— Start Selected text —
Sally Hawkins

The Lost King

Ein Pferd für den König: Philippa Langley (Sally Hawkins) begegnet Richard III. (Harry Lloyd) auf dem Bosworth Field, Ort der Entscheidungsschlacht von 1485. Foto: X Verleih AG
(Kinostart: 5.10.) Ein Königreich für ein Pferd: Richard III. von England war kein Superschurke wie bei Shakespeare. Das findet eine Amateurhistorikerin heraus – und zugleich seine verschollenen Gebeine. Im federleicht ergreifenden Alltags-Heldenepos von Regisseur Stephen Frears glänzt Sally Hawkins.

Schlechtere Presse kann man kaum haben: Der englische König Richard III. (1452-1485) zählt zur Riege der großen Blutsäufer auf dem Herrscherthron, wie etwa Nero, Dschingis Khan oder Tamerlan. Obwohl er nur zwei Jahre lang an der Macht war, gilt er als Inbegriff von skrupelloser Heimtücke und Grausamkeit. Schuld daran ist Shakespeare (1564-1616), der ihn im gleichnamigen Drama als buckliges Scheusal schmäht, um der ihm nachfolgenden Tudor-Dynastie zu schmeicheln – trotzdem oder gerade deswegen zählt die Tragödie bis heute zu seinen meistgespielten Stücken.

 

Info

 

The Lost King

 

Regie: Stephen Frears,

108 Min., Großbritannien 2023;

mit: Sally Hawkins, Steve Coogan, Harry Lloyd

 

Weitere Informationen zum Film

 

Eine Aufführung in Edinburgh besucht Philippa Langley (Sally Hawkins) – sie ist von seinem Bühnentod ergriffen. Richard (Harry Lloyd) erregt in ihr keine Abscheu, sondern Mitleid, weil er wegen seiner körperlichen Missbildung verunglimpft wird. Am nächsten Tag sieht sie ihn auf einer Parkbank sitzen; als sie zu ihm geht, verschwindet die Gestalt nicht. Später wird sie vernehmlich antworten, wenn sie das Phantom anspricht.
— End Selected text —
— Start Dataset excerpt —
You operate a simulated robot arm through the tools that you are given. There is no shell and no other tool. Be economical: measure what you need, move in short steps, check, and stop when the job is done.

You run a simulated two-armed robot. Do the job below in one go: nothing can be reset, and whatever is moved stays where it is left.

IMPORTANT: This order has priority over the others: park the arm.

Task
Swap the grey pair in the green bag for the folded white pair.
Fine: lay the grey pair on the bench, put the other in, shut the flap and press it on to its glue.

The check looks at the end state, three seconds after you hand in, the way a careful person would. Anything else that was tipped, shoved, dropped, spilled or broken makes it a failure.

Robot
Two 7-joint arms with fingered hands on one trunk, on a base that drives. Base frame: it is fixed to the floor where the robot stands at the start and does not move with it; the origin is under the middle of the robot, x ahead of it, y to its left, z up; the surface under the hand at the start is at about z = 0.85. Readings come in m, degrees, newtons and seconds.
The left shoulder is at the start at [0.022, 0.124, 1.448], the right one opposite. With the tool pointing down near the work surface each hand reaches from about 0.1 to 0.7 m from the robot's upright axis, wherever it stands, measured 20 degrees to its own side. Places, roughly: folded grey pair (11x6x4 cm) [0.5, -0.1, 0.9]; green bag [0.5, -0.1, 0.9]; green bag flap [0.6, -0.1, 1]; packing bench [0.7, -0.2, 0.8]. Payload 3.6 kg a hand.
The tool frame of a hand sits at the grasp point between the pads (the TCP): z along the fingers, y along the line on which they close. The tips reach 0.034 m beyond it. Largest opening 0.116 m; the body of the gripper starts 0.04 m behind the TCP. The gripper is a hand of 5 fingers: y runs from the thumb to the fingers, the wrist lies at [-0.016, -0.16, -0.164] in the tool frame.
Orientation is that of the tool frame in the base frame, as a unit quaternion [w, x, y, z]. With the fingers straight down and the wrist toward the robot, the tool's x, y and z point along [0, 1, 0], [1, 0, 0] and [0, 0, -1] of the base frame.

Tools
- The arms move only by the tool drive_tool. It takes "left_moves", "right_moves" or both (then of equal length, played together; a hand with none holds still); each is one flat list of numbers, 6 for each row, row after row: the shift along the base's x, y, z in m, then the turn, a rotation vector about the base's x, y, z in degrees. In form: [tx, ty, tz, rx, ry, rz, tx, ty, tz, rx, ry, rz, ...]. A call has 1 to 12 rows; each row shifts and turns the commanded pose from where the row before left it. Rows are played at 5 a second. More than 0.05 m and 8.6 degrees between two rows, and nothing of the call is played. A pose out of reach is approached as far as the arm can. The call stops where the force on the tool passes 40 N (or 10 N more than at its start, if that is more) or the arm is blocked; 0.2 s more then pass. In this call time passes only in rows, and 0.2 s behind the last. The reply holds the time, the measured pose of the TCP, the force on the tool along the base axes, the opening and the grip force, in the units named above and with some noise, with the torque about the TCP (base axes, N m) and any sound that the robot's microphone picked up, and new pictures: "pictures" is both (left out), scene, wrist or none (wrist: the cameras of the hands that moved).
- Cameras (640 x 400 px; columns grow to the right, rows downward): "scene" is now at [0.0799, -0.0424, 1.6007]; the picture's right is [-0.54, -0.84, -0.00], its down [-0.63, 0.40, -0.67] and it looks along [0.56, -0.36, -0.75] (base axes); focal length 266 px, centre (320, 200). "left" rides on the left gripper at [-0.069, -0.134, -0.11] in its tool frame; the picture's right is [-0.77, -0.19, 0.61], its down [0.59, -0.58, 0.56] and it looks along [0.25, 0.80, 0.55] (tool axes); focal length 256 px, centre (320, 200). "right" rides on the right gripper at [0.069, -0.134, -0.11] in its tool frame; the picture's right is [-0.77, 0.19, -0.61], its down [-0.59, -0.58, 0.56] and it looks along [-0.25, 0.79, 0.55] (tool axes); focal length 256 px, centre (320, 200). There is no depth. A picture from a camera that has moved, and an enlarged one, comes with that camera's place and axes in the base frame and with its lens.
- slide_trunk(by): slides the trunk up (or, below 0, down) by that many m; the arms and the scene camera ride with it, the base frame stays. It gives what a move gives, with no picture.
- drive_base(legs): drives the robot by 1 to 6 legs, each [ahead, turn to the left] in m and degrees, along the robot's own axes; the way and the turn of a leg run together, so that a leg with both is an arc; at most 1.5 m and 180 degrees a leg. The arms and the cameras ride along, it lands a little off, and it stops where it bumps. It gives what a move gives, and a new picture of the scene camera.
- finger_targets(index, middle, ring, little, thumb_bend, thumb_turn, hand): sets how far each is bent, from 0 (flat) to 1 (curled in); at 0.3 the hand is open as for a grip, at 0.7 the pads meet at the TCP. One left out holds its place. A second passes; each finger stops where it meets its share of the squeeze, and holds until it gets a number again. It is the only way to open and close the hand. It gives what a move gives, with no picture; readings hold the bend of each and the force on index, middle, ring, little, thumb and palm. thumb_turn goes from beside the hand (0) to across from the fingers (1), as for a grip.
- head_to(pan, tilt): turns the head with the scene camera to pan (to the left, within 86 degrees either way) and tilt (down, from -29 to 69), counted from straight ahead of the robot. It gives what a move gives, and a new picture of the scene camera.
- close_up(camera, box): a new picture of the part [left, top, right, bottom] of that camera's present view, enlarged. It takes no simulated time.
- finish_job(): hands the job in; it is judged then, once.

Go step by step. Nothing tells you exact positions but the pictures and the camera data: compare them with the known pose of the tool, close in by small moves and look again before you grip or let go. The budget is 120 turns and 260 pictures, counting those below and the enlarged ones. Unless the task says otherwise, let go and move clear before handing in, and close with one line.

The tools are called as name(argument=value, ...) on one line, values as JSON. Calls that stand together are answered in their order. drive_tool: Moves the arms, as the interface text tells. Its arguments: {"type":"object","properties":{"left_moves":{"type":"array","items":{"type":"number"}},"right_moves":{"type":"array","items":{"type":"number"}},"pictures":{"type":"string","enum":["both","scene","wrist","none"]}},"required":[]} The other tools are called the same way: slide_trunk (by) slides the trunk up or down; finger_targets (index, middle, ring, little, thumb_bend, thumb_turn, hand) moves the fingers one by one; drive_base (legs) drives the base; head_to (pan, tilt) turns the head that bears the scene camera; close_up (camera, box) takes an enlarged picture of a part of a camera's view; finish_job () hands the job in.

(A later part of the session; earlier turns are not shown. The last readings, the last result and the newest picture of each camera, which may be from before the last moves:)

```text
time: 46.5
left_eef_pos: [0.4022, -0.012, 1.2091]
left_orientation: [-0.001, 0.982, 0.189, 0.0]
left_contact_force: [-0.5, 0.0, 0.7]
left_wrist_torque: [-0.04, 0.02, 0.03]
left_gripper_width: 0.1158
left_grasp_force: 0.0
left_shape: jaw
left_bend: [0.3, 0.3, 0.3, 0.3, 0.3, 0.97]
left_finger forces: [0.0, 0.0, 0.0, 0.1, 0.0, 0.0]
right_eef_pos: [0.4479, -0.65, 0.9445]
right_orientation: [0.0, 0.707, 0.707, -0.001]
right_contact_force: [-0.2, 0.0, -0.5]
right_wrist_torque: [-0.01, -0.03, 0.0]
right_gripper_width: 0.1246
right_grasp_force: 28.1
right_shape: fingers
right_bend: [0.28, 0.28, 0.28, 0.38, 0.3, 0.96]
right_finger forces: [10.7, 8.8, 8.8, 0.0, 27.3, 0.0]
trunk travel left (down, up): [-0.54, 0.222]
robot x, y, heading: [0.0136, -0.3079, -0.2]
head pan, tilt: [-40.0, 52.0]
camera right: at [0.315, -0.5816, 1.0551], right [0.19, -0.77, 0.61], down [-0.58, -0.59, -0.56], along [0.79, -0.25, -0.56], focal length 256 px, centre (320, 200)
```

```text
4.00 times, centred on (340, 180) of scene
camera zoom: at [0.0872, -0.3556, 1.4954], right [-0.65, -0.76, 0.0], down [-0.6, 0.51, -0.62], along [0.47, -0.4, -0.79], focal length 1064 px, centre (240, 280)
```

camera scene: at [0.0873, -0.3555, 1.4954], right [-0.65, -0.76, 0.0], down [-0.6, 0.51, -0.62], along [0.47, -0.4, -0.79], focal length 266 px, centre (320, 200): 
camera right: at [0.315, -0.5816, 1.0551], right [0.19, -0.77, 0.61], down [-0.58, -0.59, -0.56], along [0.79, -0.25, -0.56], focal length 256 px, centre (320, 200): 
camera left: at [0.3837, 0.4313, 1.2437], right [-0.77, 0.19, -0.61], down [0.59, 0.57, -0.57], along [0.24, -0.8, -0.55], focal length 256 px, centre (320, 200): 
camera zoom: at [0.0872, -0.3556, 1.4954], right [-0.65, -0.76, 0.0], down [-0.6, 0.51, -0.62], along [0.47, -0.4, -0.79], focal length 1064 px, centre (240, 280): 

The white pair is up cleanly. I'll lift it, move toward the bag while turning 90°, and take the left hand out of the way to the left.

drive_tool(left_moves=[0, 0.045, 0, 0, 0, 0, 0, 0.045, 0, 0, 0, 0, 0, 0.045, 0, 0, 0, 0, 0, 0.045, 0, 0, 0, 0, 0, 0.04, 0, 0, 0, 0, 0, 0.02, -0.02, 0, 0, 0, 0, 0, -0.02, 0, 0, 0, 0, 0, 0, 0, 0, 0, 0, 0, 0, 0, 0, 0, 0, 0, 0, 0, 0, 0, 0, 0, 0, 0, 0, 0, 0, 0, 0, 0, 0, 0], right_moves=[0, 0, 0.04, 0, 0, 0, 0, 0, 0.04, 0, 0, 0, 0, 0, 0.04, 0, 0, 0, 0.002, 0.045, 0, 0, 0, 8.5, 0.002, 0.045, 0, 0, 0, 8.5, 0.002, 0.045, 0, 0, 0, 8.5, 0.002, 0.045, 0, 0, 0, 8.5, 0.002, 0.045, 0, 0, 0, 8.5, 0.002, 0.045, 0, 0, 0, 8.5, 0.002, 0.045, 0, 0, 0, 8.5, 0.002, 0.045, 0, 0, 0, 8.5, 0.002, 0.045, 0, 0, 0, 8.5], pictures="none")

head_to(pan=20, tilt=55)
— End Dataset excerpt —
Objective: Set down the selected text as it stands from "108 Min., Großbritannien" to "das Phantom anspricht.", and nothing more.

Complete answer:
108 Min., Großbritannien 2023;

mit: Sally Hawkins, Steve Coogan, Harry Lloyd

 

Weitere Informationen zum Film

 

Eine Aufführung in Edinburgh besucht Philippa Langley (Sally Hawkins) – sie ist von seinem Bühnentod ergriffen. Richard (Harry Lloyd) erregt in ihr keine Abscheu, sondern Mitleid, weil er wegen seiner körperlichen Missbildung verunglimpft wird. Am nächsten Tag sieht sie ihn auf einer Parkbank sitzen; als sie zu ihm geht, verschwindet die Gestalt nicht. Später wird sie vernehmlich antworten, wenn sie das Phantom anspricht.